La Finlande m’est précieuse, plus que précieuse, parce que j’y ai vécu plusieurs années, parce que j’y ai des amis, des gens infiniment chers à mon cœur, parce que j’aime sa géographie, son Histoire, ses écrivains, ses architectes, ses peintres, ses musiciens. Ce fut son vœu, mon fils cadet y achève ses études. J’aime aussi son esprit d’entreprise, sa créativité, cette alchimie si singulière dont elle sait faire preuve, entre tradition et modernité, cette capacité qu’ont les Finnois de vivre au fond des bois dans la plus grande frugalité, tout en inventant le téléphone portable, ceci expliquant bien sûr cela. J’aime plus que tout le nihilisme obscur des Finnois, cette névrose contre laquelle les femmes luttent de leur force vitale, elles qui sont les obligées de leur race, contraintes de la perpétuer, tandis que les hommes vivent dans le doute perpétuel, dans l’incertitude des gens intelligents par instinct, ne sachant rien, dès lors sachant tout. Et puis son antithèse, comment ne pas évoquer le “sisu”, le cœur de l’âme finlandaise, l’acharnement patient qui permit aux Finlandais de surmonter toutes les situations, le “sisu” est ce qu’on pourrait appeler la résilience, avec un surcroît de spiritualité.
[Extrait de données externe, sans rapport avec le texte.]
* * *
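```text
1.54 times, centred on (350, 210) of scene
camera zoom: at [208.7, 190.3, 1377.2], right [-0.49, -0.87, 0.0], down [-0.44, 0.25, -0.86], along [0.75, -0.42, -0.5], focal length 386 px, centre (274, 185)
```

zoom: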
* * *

Que Diable un tel peuple va t-il se fourvoyer dans une alliance dont ils ne tirera aucun bénéfice, aucune gloire, il n’a eu besoin de personne pour cela, mais au contraire risque d’y trouver son asservissement, cet asservissement, cette soumission, qu’il refusa toujours, et aux Suédois et aux Russes ? Il n’y a de paix avec les Russes que dans le respect, la considération mutuelle. Personne ne sait mieux cela que les Finnois. Le Russe ne fait la paix que parce qu’il y consent. Il l’a fait avec les Finnois, il ne la fera jamais avec la valetaille atlantiste. Pourquoi les Finlandais oublient soudain que cette immense frontière qu’ils partagent avec la Russie, n’est pas une faiblesse mais une force ? Pourquoi oublient t-ils aussi que leur faible nombre, cinq-millions d’habitants, n’est pas plus une faiblesse mais au contraire aussi leur force ? La Russie a besoin de la Finlande telle qu’elle existait, dans le respect, l’estime réciproque, le meilleur des deux mondes, une ambassade de confiance. Madame Sanna Marin a de beaux yeux, mais elle n’est pas Mannerheim, tout au plus une de ces jolies socialo-progressistes pétries de bons principes, dont les idéaux vont se fracasser contre le mur des réalités. Jamais Mannerheim n’aurait engagé la Finlande dans une telle voie de péril, lui le fin stratège qui sut renverser toutes les alliances, avec la Suède, avec l’Allemagne nazie, avec l’URSS, quand il fallut, comme il fallut, en vrai patriote qu’il était et que Madame Marin n’est pas, sa patrie à elle étant le monde des bons sentiments, dont la société post-historique, hédoniste et consumériste, fait son beurre.